Excerpted text »
“Jacob answered Pharaoh: ‘The years of my sojourn [on earth] are one hundred and thirty. Few and hard have been the years of my life, nor do they come up to the life spans of my fathers during their sojourns.” (Genesis 47:9)
The Torah has made abundantly clear that Jacob was not exaggerating when he describes his life as “hard.” His troubled relationships with his father, brother, wives, and sons have all made that description of his life undoubtedly accurate. His own actions caused some of that difficulty, but there is no second-guessing his claim that his life was hard, lacking the warm and supportive family relationships that we all crave.
It is a bit ironic, then, that Jacob also complains that his life span has not reached that of his fathers. One would think that if his life were hard, he would not want to continue it much longer. The number of 130 years that he claims to have lived is clearly based on a different mode of calculating years than we use today, but however long that was did not compare, he grumbles, to the life span of his fathers, and that too is a source of displeasure.

Dataset section »
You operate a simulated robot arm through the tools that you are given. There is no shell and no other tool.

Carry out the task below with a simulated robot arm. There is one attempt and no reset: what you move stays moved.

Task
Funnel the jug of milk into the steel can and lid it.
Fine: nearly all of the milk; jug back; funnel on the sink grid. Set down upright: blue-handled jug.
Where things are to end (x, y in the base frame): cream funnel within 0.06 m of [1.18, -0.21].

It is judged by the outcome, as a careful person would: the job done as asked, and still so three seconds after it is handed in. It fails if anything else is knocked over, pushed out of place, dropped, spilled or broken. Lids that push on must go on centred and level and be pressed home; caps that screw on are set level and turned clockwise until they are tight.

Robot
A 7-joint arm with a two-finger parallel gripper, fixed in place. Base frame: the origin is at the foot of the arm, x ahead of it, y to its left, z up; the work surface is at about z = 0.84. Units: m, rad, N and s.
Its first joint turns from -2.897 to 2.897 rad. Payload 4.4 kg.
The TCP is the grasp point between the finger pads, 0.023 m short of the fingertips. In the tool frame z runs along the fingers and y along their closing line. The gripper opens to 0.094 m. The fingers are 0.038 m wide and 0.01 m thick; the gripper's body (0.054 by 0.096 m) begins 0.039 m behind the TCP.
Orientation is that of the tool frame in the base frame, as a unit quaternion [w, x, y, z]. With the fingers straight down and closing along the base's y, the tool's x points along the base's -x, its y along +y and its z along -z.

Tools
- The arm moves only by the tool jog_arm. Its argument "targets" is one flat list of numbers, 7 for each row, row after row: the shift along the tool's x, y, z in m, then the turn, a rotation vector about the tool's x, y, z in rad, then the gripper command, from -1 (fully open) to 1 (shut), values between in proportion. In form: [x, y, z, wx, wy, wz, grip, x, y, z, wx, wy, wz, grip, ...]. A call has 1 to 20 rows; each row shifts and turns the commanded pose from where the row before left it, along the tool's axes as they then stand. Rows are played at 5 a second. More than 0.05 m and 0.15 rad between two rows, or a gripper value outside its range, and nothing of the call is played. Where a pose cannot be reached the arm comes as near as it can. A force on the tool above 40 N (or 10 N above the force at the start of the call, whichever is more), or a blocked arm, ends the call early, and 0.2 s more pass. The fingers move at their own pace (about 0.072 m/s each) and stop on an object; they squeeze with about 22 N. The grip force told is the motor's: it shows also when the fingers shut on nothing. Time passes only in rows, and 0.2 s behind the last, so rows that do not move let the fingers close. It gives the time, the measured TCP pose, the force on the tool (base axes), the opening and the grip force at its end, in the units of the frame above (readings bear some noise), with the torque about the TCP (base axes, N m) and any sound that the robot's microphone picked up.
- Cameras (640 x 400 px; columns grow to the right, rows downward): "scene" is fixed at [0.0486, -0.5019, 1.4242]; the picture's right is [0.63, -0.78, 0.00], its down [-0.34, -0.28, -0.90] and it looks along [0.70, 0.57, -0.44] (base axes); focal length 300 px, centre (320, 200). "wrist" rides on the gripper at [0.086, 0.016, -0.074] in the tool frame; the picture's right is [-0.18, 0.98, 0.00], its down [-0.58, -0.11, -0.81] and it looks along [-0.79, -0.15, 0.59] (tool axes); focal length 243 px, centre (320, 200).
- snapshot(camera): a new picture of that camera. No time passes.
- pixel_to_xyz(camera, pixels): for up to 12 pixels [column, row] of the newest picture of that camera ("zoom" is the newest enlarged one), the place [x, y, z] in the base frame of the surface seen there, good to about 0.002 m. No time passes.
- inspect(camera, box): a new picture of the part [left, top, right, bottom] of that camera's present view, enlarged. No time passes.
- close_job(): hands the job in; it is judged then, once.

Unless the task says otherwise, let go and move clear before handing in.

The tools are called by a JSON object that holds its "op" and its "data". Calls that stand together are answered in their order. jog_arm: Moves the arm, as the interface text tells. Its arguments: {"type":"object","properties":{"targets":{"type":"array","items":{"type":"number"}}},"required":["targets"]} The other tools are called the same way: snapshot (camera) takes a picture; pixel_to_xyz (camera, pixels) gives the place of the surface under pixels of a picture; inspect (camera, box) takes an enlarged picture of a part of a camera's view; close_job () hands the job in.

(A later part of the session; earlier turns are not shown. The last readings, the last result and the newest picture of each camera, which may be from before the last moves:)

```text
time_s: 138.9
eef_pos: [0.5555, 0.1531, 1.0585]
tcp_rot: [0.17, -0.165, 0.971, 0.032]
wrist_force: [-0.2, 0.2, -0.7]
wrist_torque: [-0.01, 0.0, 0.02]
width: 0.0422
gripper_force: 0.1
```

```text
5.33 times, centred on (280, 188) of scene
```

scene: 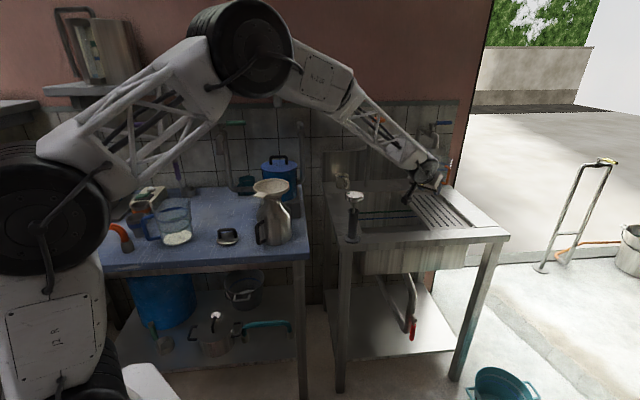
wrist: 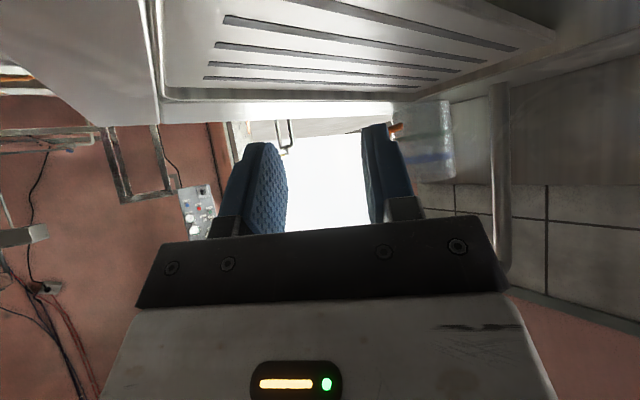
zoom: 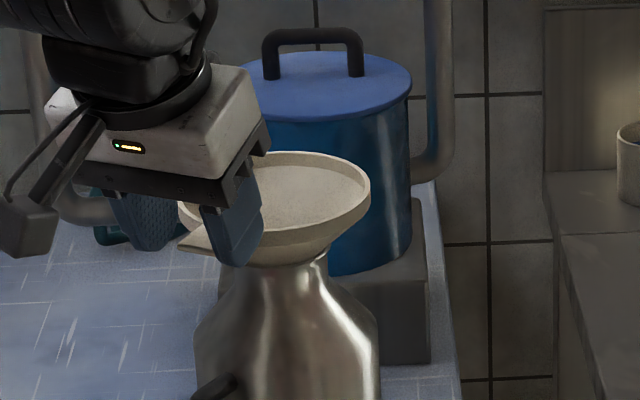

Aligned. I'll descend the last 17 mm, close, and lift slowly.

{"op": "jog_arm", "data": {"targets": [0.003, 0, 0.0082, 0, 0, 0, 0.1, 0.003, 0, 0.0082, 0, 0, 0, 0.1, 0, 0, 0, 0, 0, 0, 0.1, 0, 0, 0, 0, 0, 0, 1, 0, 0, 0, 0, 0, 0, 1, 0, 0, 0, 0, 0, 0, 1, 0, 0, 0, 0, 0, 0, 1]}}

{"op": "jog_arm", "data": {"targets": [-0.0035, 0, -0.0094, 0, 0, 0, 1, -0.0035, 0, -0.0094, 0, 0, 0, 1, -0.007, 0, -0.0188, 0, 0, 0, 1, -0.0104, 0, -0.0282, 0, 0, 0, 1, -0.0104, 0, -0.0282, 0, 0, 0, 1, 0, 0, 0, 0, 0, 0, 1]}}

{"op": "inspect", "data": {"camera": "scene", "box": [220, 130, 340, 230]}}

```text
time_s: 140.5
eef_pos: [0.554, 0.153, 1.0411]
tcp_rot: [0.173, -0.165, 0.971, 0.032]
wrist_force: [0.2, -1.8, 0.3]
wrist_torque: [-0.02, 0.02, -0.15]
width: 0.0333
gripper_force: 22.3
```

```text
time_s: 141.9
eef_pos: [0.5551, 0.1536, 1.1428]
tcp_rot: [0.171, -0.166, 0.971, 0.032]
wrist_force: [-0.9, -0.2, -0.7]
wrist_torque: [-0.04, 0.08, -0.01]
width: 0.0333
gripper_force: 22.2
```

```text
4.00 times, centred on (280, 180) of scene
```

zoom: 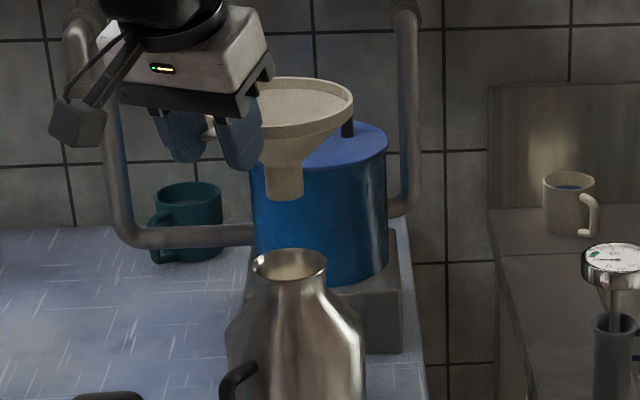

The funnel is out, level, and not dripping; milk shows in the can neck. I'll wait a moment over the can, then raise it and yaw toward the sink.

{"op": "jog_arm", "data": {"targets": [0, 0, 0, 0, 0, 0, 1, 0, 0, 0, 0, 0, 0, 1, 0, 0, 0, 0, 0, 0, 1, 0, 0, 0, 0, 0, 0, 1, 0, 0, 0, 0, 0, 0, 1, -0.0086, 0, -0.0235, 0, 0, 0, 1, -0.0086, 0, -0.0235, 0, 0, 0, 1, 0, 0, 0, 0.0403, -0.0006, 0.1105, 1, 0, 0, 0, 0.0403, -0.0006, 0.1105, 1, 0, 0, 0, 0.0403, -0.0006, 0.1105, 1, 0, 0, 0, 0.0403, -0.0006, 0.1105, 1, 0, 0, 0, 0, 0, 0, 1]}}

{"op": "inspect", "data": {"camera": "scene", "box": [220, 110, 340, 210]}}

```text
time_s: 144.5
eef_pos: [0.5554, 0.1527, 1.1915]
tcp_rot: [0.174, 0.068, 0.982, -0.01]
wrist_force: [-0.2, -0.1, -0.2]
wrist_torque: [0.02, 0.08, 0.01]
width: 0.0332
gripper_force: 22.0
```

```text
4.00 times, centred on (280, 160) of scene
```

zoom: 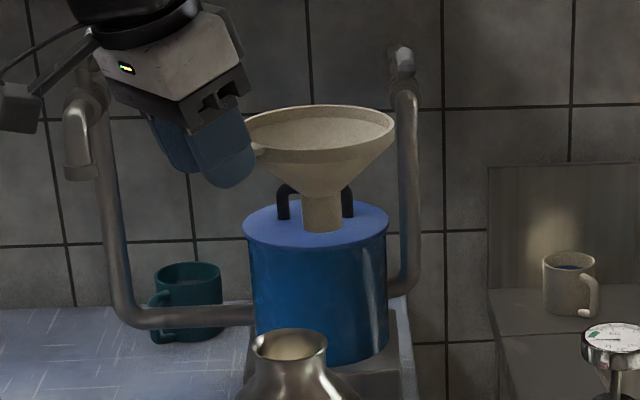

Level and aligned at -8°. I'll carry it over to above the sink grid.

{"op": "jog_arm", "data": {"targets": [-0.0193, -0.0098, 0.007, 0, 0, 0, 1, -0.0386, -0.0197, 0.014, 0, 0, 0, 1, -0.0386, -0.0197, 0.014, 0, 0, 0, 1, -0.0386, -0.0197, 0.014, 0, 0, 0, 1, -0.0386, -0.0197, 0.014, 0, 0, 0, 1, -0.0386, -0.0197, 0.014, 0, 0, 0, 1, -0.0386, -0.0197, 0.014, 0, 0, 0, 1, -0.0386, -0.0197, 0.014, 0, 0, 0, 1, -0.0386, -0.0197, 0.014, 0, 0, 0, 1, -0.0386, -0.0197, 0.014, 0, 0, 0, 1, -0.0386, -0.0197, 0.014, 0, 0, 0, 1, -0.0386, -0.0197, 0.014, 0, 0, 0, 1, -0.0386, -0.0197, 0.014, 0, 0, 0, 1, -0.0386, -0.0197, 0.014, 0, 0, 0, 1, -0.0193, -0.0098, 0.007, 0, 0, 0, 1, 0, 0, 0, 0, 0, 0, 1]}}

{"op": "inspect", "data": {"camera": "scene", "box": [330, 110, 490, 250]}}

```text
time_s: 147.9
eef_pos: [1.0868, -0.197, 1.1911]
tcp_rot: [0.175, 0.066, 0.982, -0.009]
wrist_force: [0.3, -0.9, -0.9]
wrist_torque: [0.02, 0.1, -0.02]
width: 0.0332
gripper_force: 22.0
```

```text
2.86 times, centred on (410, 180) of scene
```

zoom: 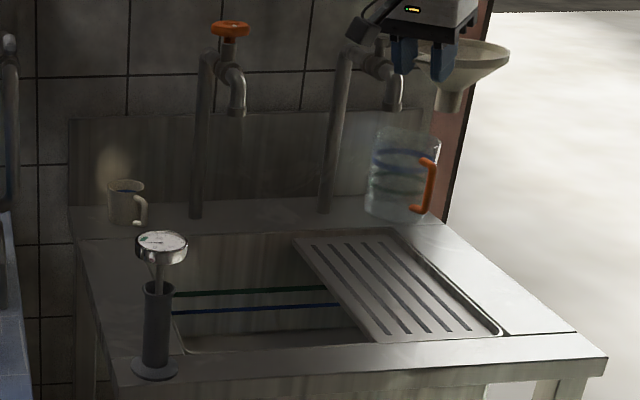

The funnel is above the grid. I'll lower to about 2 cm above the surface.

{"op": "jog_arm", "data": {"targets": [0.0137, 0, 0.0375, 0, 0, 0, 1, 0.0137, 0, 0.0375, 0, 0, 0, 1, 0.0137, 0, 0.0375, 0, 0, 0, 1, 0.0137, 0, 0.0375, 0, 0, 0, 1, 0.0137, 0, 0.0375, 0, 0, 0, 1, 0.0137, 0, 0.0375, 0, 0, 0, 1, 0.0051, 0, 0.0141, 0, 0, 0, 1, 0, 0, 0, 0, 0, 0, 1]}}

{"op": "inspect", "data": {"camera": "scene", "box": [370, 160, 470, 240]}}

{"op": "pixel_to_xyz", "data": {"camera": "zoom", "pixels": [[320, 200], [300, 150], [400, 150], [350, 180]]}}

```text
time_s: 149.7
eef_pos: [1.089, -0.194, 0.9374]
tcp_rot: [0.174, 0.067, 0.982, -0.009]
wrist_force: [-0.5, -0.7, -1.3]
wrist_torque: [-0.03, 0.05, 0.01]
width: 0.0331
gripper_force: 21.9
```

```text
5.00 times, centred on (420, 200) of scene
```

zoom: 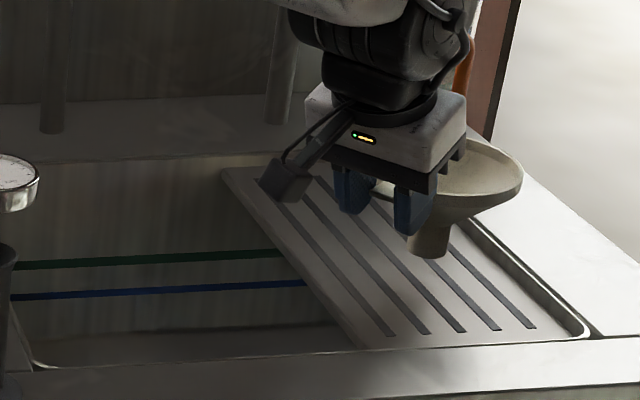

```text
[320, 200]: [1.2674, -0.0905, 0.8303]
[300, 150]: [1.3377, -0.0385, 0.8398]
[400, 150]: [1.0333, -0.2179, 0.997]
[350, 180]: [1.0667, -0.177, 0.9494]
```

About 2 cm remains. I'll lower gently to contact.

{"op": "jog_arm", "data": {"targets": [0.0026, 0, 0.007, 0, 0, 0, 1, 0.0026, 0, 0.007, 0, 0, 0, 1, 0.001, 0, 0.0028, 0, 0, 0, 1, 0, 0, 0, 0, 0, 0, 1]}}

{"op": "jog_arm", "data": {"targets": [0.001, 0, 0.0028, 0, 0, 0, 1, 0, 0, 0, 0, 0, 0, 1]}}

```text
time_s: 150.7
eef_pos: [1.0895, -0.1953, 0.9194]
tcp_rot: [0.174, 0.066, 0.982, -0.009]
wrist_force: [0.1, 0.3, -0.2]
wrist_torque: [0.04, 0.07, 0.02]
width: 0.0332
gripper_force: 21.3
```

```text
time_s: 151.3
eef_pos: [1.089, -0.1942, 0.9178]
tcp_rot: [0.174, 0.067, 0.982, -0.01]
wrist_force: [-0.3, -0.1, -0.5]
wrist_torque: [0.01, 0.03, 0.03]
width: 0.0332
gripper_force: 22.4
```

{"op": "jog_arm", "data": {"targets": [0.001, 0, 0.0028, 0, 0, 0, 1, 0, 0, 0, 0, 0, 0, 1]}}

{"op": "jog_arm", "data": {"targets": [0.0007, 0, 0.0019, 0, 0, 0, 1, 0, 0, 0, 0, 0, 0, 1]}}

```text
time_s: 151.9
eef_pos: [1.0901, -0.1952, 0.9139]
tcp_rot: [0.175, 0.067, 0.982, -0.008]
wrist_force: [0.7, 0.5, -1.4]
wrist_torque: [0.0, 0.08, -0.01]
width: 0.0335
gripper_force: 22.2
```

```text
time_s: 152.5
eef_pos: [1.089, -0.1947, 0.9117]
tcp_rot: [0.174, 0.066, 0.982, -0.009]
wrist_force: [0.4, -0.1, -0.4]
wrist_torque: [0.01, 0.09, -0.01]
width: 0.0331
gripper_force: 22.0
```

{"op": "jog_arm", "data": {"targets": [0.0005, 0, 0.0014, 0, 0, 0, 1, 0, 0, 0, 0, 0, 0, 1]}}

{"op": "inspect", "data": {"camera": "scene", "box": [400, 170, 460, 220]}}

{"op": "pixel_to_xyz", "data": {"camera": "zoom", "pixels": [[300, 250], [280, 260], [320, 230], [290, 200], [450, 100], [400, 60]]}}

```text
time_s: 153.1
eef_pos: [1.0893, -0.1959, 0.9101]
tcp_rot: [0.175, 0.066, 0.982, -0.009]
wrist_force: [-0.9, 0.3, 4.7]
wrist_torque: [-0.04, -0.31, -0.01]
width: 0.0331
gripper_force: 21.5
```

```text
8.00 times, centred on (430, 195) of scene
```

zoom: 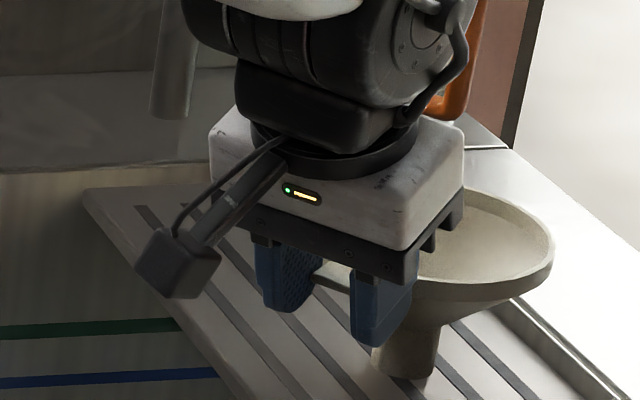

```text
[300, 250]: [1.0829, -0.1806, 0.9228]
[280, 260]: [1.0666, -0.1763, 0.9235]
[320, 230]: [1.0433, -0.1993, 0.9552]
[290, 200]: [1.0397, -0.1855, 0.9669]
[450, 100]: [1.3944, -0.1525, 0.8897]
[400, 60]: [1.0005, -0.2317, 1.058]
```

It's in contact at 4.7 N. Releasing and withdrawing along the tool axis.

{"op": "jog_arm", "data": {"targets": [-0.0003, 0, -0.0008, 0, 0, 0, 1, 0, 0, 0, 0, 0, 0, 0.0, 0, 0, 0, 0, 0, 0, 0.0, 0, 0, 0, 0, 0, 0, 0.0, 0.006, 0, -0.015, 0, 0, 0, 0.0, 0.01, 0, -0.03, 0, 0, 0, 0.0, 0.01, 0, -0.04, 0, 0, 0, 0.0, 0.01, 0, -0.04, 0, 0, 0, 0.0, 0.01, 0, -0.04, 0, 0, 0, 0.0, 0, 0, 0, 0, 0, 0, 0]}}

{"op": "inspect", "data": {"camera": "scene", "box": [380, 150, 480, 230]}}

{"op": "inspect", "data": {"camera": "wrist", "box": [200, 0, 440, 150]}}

Instructions »
[a] Only the lines from the one bearing "Carry out the" through the one bearing "The TCP is the" should be repeated, exactly as given.
[b] How does the excerpted text go on? Write the next part.

Responses in order »
[a]
Carry out the task below with a simulated robot arm. There is one attempt and no reset: what you move stays moved.

Task
Funnel the jug of milk into the steel can and lid it.
Fine: nearly all of the milk; jug back; funnel on the sink grid. Set down upright: blue-handled jug.
Where things are to end (x, y in the base frame): cream funnel within 0.06 m of [1.18, -0.21].

It is judged by the outcome, as a careful person would: the job done as asked, and still so three seconds after it is handed in. It fails if anything else is knocked over, pushed out of place, dropped, spilled or broken. Lids that push on must go on centred and level and be pressed home; caps that screw on are set level and turned clockwise until they are tight.

Robot
A 7-joint arm with a two-finger parallel gripper, fixed in place. Base frame: the origin is at the foot of the arm, x ahead of it, y to its left, z up; the work surface is at about z = 0.84. Units: m, rad, N and s.
Its first joint turns from -2.897 to 2.897 rad. Payload 4.4 kg.
The TCP is the grasp point between the finger pads, 0.023 m short of the fingertips. In the tool frame z runs along the fingers and y along their closing line. The gripper opens to 0.094 m. The fingers are 0.038 m wide and 0.01 m thick; the gripper's body (0.054 by 0.096 m) begins 0.039 m behind the TCP.

[b]
Some older people in our day are exactly like Jacob. They complain a lot, and sometimes there are good reasons for their complaints. Ill health, together with its accompanying pain and suffering, the death of family members and friends, and the sense that they cannot do what they used to be able to do combine to make them ornery. That is not only a problem for them, but also for anyone who visits them.
Another source in our tradition expresses some of the same emotions but has a markedly different outcome, one from which all of us – young, middle aged, and old – can learn. This is Psalm 90, a psalm we read every Shabbat and Festival morning as part of Pesurkei D’zimra, the “Verses of Song” at the beginning of the service that are intended to help us get into a prayer mind and heart. Psalm 90, whose title is “A prayer of Moses, the man of God,” includes the verses that sound remarkably, like Jacob’s remarks quoted above:
The span of our life is seventy years,
Or, given the strength, eighty years;
But the best of them are trouble and sorrow.
They pass by speedily and fly away. (Psalms 90:10-11, JPS translation)
Like Jacob, the psalmist complains about two things – the short span of life and its “trouble and sorrow.”
The psalmist, though, does not leave it at that. He continues:
Teach us to count our days rightly,
That we may obtain a wise heart. (Psalms 90:12)
Precisely because life is short and often hard, the psalmist asks that God help us “count our days” so that we “obtain a wise heart.” Put another way, he is praying that we can appreciate each day as it comes so that we gain as much joy and meaning out of it as we can. “Don’t just sit there and complain,” he effectively is saying; instead “Thank God for each day and use it wisely.”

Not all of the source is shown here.